Mi amiga Esperanza colecciona latas de sardinas. Vamos a ver, no es exactamente que las coleccione. Más bien es que las trata como si fuesen botellas de vino. Para el estante de la despensa donde las guarda -sin luz, a salvo de humedades y convenientemente aireadas- ha ideado una especie de colmenillas de madera para alojarlas, donde las tiene clasificadas por marcas y fechas de caducidad. También cuida de darles la vuelta cada seis meses para que se impregnen todas por igual con el aceite de oliva virgen extra que las baña. Éstas son las únicas que colecciona. En realidad, la fecha de caducidad no solo no la toma en cuenta, sino que las deja caducar intencionadamente. Sigue en esto una costumbre muy francesa, que opina que las sardinas, con la maceración, maduran y desarrollan óptimamente sus cualidades organolépticas. Los controles sanitarios avalan la idea, pues al parecer, por mucho tiempo que lleven caducadas, si el proceso de enlatado ha sido correcto, mantienen su salubridad por tiempo indefinido, aunque su aspecto empeore.

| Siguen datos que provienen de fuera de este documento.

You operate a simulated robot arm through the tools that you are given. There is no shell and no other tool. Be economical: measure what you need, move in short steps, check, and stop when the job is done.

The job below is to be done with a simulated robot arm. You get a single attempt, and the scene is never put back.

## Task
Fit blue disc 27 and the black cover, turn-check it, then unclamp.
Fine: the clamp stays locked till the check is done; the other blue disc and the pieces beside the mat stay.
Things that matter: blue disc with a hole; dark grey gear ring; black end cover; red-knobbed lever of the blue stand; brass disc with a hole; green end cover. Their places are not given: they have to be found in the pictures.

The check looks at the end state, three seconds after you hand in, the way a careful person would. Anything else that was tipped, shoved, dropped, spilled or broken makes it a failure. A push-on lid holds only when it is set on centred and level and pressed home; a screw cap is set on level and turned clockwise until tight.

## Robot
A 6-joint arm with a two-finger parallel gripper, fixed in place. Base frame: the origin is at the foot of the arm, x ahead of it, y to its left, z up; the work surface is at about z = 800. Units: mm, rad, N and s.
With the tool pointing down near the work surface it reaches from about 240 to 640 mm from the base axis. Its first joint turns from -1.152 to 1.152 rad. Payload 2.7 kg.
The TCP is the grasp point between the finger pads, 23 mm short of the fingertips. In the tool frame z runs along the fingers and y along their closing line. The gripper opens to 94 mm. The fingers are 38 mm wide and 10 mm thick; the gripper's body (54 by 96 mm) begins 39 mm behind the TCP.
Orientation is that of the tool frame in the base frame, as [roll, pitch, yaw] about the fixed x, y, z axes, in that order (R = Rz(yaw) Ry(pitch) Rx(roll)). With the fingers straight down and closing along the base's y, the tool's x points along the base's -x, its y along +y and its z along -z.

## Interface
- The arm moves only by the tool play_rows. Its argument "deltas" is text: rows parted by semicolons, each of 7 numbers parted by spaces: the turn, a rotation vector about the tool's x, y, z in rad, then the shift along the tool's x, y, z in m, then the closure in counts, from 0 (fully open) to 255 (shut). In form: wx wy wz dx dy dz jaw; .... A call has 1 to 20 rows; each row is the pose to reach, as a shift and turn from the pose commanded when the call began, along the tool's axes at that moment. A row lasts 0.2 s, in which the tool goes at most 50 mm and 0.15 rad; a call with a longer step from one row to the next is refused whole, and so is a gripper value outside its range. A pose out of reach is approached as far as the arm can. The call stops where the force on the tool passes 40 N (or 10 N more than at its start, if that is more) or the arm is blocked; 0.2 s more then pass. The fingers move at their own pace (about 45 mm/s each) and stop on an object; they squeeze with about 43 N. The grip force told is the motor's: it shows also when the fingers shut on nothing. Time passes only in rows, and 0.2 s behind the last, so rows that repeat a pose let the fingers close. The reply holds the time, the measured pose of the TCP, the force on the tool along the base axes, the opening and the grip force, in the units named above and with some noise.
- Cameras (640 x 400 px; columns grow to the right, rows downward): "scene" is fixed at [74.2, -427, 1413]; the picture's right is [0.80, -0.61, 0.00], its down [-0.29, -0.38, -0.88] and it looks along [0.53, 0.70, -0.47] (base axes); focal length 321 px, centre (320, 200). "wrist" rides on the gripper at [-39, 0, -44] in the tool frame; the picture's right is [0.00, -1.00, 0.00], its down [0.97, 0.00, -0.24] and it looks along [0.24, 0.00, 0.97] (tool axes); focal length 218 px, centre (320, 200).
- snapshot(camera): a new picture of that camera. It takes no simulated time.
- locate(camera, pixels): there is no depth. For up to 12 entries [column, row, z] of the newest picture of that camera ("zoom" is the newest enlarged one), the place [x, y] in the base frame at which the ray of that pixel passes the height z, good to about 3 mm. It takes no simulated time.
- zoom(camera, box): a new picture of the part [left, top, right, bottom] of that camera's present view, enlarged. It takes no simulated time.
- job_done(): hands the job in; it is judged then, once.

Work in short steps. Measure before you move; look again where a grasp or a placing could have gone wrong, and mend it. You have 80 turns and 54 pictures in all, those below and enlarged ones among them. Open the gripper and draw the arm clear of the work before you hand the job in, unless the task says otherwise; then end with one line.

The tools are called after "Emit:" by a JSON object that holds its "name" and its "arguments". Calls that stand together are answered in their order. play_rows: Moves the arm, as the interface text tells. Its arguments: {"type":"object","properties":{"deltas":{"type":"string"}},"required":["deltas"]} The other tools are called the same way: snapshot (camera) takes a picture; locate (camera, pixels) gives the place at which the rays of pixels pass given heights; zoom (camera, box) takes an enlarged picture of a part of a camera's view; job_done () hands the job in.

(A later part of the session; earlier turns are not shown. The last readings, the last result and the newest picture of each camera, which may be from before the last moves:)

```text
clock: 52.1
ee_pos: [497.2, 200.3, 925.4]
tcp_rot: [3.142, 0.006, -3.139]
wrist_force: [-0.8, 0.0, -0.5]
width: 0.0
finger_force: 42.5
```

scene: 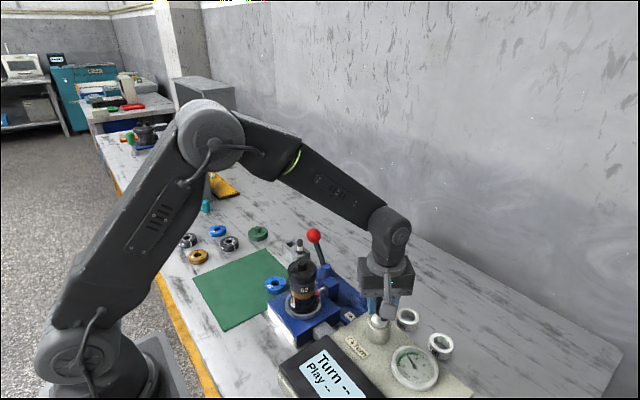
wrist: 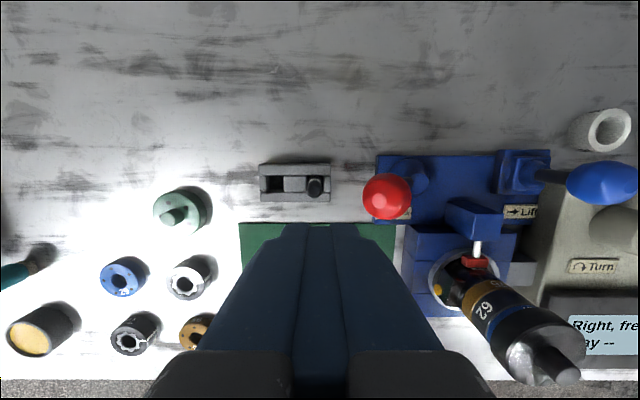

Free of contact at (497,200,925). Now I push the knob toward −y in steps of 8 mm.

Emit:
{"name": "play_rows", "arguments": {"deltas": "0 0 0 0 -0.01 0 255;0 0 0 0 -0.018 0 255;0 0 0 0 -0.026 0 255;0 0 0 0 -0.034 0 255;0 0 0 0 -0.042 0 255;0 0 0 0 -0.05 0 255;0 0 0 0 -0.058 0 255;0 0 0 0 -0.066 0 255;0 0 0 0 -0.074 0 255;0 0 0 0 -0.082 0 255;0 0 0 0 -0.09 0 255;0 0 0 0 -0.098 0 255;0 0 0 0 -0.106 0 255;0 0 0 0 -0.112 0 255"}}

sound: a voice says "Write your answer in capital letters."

Lo curioso del caso es que Esperanza, durante la niñez y parte de adolescencia, a pesar de lo socorridas que son y de la insistencia de su madre, no consintió en probarlas. Testarudamente, así se mantuvo hasta los trece años, edad en la que fuimos invitadas por los padres de Cecilia -una amiga común que recordará el hecho- a pasar una semana en un cortijo. Ignorábamos entonces que eso fuese turismo rural, porque aún no se había acuñado el término, pero montábamos en bicicleta y en burro, nadábamos en una alberca de aguas verdosas, en la que al sumergirnos, cerrábamos fuertemente los ojos, ante el temor de que una sanguijuela se aferrase a ellos y andábamos por ahí hechas unas salvajes llenas de arañazos y con las rodillas hechas una pena.

Una noche, a la hora de cenar, la madre de Cecilia puso en el centro de la mesa una lata gigante de sardinas en aceite y unos panes tostados para que nos hiciéramos bocadillos. Miré a Esperanza muerta de risa esperando a ver cómo salía del atolladero, pero ella, evitándome y atendiendo dócilmente las instrucciones de la anfitriona, puso cuatro sardinas sobre la mitad del pan, cubrió con la otra mitad y, sin rechistar, se comió el bocadillo, dando muestras de satisfacción. Cuando volvió a su casa, entusiasmada, le explicó a su madre lo buenísimo que estaba. Su madre, claro, se puso como una fiera. Y Esperanza no solo conserva su pasión por los bocadillos de sardinas, sino que ha llegado a las últimas consecuencias.